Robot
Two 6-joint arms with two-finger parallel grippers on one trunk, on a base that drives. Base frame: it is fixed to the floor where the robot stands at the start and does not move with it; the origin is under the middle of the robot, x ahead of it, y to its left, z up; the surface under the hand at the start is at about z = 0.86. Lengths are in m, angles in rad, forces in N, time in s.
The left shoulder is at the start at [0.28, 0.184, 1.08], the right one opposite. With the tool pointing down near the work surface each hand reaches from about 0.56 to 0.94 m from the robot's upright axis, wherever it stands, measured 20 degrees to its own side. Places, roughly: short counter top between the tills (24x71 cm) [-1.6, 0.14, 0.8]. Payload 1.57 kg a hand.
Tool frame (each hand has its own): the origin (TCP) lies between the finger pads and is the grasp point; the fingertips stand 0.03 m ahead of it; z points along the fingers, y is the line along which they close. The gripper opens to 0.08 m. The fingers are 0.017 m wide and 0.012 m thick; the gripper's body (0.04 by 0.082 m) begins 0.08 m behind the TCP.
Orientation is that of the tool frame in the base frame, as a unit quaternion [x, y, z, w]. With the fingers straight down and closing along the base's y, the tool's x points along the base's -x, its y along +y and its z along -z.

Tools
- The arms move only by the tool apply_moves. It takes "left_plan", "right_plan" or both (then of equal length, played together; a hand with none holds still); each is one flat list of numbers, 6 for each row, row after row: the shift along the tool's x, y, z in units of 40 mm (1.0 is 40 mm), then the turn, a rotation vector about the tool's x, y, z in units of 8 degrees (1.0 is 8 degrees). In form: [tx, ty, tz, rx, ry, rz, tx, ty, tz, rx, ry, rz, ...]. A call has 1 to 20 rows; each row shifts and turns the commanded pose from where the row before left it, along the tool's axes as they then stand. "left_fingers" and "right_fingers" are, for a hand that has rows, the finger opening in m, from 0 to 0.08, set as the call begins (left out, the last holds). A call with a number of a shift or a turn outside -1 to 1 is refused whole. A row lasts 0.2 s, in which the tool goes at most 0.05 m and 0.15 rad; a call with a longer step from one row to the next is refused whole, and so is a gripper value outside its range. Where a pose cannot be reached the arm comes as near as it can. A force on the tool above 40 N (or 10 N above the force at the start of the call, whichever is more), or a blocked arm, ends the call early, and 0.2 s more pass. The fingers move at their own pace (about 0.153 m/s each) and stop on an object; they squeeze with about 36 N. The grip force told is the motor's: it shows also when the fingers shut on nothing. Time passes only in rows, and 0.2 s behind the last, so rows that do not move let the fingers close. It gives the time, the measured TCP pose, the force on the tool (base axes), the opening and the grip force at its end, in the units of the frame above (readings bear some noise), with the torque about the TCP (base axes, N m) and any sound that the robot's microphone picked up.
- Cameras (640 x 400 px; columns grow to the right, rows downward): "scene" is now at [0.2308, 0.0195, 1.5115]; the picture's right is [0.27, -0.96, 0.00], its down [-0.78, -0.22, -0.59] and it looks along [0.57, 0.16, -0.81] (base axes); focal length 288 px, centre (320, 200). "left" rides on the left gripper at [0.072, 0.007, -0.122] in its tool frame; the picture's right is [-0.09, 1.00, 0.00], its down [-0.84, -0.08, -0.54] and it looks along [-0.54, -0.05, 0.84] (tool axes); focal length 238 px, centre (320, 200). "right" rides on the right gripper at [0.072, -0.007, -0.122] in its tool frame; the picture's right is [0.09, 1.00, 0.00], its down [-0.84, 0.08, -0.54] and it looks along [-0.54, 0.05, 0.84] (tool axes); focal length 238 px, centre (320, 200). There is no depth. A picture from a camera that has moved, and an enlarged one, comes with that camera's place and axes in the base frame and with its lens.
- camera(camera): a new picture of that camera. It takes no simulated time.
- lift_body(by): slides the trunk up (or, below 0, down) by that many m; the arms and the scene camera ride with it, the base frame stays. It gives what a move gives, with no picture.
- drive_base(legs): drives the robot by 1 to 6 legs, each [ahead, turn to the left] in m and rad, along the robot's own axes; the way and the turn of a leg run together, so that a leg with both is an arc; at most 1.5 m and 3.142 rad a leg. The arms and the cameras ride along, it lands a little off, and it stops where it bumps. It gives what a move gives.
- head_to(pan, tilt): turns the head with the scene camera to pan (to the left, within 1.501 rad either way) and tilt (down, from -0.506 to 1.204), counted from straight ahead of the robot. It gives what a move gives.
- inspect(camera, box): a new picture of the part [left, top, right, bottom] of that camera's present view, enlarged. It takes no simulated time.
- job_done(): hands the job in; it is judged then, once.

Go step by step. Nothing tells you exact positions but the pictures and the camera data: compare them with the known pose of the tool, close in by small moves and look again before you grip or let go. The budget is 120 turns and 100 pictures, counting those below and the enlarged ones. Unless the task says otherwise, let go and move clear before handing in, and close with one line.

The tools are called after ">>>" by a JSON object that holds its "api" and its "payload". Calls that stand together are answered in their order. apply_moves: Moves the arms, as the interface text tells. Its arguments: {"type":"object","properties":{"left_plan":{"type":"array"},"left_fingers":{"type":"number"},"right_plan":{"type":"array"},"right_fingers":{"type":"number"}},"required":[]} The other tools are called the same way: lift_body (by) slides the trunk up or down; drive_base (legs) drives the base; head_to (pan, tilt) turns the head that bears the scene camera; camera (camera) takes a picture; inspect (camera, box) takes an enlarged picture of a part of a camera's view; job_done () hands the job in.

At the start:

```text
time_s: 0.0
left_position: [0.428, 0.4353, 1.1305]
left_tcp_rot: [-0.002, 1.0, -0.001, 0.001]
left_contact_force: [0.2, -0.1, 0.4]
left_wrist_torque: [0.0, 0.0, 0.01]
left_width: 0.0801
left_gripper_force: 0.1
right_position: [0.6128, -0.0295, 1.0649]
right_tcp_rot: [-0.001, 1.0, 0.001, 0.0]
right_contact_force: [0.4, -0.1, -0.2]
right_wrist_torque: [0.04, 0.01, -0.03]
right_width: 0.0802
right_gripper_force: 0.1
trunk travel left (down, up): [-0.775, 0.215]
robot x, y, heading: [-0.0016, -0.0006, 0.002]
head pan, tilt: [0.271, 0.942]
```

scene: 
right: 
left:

++++

▸ **The request**:
Reproduce the material precisely, including every line.

▸ **Answer to this problem**:
Robot
Two 6-joint arms with two-finger parallel grippers on one trunk, on a base that drives. Base frame: it is fixed to the floor where the robot stands at the start and does not move with it; the origin is under the middle of the robot, x ahead of it, y to its left, z up; the surface under the hand at the start is at about z = 0.86. Lengths are in m, angles in rad, forces in N, time in s.
The left shoulder is at the start at [0.28, 0.184, 1.08], the right one opposite. With the tool pointing down near the work surface each hand reaches from about 0.56 to 0.94 m from the robot's upright axis, wherever it stands, measured 20 degrees to its own side. Places, roughly: short counter top between the tills (24x71 cm) [-1.6, 0.14, 0.8]. Payload 1.57 kg a hand.
Tool frame (each hand has its own): the origin (TCP) lies between the finger pads and is the grasp point; the fingertips stand 0.03 m ahead of it; z points along the fingers, y is the line along which they close. The gripper opens to 0.08 m. The fingers are 0.017 m wide and 0.012 m thick; the gripper's body (0.04 by 0.082 m) begins 0.08 m behind the TCP.
Orientation is that of the tool frame in the base frame, as a unit quaternion [x, y, z, w]. With the fingers straight down and closing along the base's y, the tool's x points along the base's -x, its y along +y and its z along -z.

Tools
- The arms move only by the tool apply_moves. It takes "left_plan", "right_plan" or both (then of equal length, played together; a hand with none holds still); each is one flat list of numbers, 6 for each row, row after row: the shift along the tool's x, y, z in units of 40 mm (1.0 is 40 mm), then the turn, a rotation vector about the tool's x, y, z in units of 8 degrees (1.0 is 8 degrees). In form: [tx, ty, tz, rx, ry, rz, tx, ty, tz, rx, ry, rz, ...]. A call has 1 to 20 rows; each row shifts and turns the commanded pose from where the row before left it, along the tool's axes as they then stand. "left_fingers" and "right_fingers" are, for a hand that has rows, the finger opening in m, from 0 to 0.08, set as the call begins (left out, the last holds). A call with a number of a shift or a turn outside -1 to 1 is refused whole. A row lasts 0.2 s, in which the tool goes at most 0.05 m and 0.15 rad; a call with a longer step from one row to the next is refused whole, and so is a gripper value outside its range. Where a pose cannot be reached the arm comes as near as it can. A force on the tool above 40 N (or 10 N above the force at the start of the call, whichever is more), or a blocked arm, ends the call early, and 0.2 s more pass. The fingers move at their own pace (about 0.153 m/s each) and stop on an object; they squeeze with about 36 N. The grip force told is the motor's: it shows also when the fingers shut on nothing. Time passes only in rows, and 0.2 s behind the last, so rows that do not move let the fingers close. It gives the time, the measured TCP pose, the force on the tool (base axes), the opening and the grip force at its end, in the units of the frame above (readings bear some noise), with the torque about the TCP (base axes, N m) and any sound that the robot's microphone picked up.
- Cameras (640 x 400 px; columns grow to the right, rows downward): "scene" is now at [0.2308, 0.0195, 1.5115]; the picture's right is [0.27, -0.96, 0.00], its down [-0.78, -0.22, -0.59] and it looks along [0.57, 0.16, -0.81] (base axes); focal length 288 px, centre (320, 200). "left" rides on the left gripper at [0.072, 0.007, -0.122] in its tool frame; the picture's right is [-0.09, 1.00, 0.00], its down [-0.84, -0.08, -0.54] and it looks along [-0.54, -0.05, 0.84] (tool axes); focal length 238 px, centre (320, 200). "right" rides on the right gripper at [0.072, -0.007, -0.122] in its tool frame; the picture's right is [0.09, 1.00, 0.00], its down [-0.84, 0.08, -0.54] and it looks along [-0.54, 0.05, 0.84] (tool axes); focal length 238 px, centre (320, 200). There is no depth. A picture from a camera that has moved, and an enlarged one, comes with that camera's place and axes in the base frame and with its lens.
- camera(camera): a new picture of that camera. It takes no simulated time.
- lift_body(by): slides the trunk up (or, below 0, down) by that many m; the arms and the scene camera ride with it, the base frame stays. It gives what a move gives, with no picture.
- drive_base(legs): drives the robot by 1 to 6 legs, each [ahead, turn to the left] in m and rad, along the robot's own axes; the way and the turn of a leg run together, so that a leg with both is an arc; at most 1.5 m and 3.142 rad a leg. The arms and the cameras ride along, it lands a little off, and it stops where it bumps. It gives what a move gives.
- head_to(pan, tilt): turns the head with the scene camera to pan (to the left, within 1.501 rad either way) and tilt (down, from -0.506 to 1.204), counted from straight ahead of the robot. It gives what a move gives.
- inspect(camera, box): a new picture of the part [left, top, right, bottom] of that camera's present view, enlarged. It takes no simulated time.
- job_done(): hands the job in; it is judged then, once.

Go step by step. Nothing tells you exact positions but the pictures and the camera data: compare them with the known pose of the tool, close in by small moves and look again before you grip or let go. The budget is 120 turns and 100 pictures, counting those below and the enlarged ones. Unless the task says otherwise, let go and move clear before handing in, and close with one line.

The tools are called after ">>>" by a JSON object that holds its "api" and its "payload". Calls that stand together are answered in their order. apply_moves: Moves the arms, as the interface text tells. Its arguments: {"type":"object","properties":{"left_plan":{"type":"array"},"left_fingers":{"type":"number"},"right_plan":{"type":"array"},"right_fingers":{"type":"number"}},"required":[]} The other tools are called the same way: lift_body (by) slides the trunk up or down; drive_base (legs) drives the base; head_to (pan, tilt) turns the head that bears the scene camera; camera (camera) takes a picture; inspect (camera, box) takes an enlarged picture of a part of a camera's view; job_done () hands the job in.

At the start:

```text
time_s: 0.0
left_position: [0.428, 0.4353, 1.1305]
left_tcp_rot: [-0.002, 1.0, -0.001, 0.001]
left_contact_force: [0.2, -0.1, 0.4]
left_wrist_torque: [0.0, 0.0, 0.01]
left_width: 0.0801
left_gripper_force: 0.1
right_position: [0.6128, -0.0295, 1.0649]
right_tcp_rot: [-0.001, 1.0, 0.001, 0.0]
right_contact_force: [0.4, -0.1, -0.2]
right_wrist_torque: [0.04, 0.01, -0.03]
right_width: 0.0802
right_gripper_force: 0.1
trunk travel left (down, up): [-0.775, 0.215]
robot x, y, heading: [-0.0016, -0.0006, 0.002]
head pan, tilt: [0.271, 0.942]
```

scene: 
right: 
left:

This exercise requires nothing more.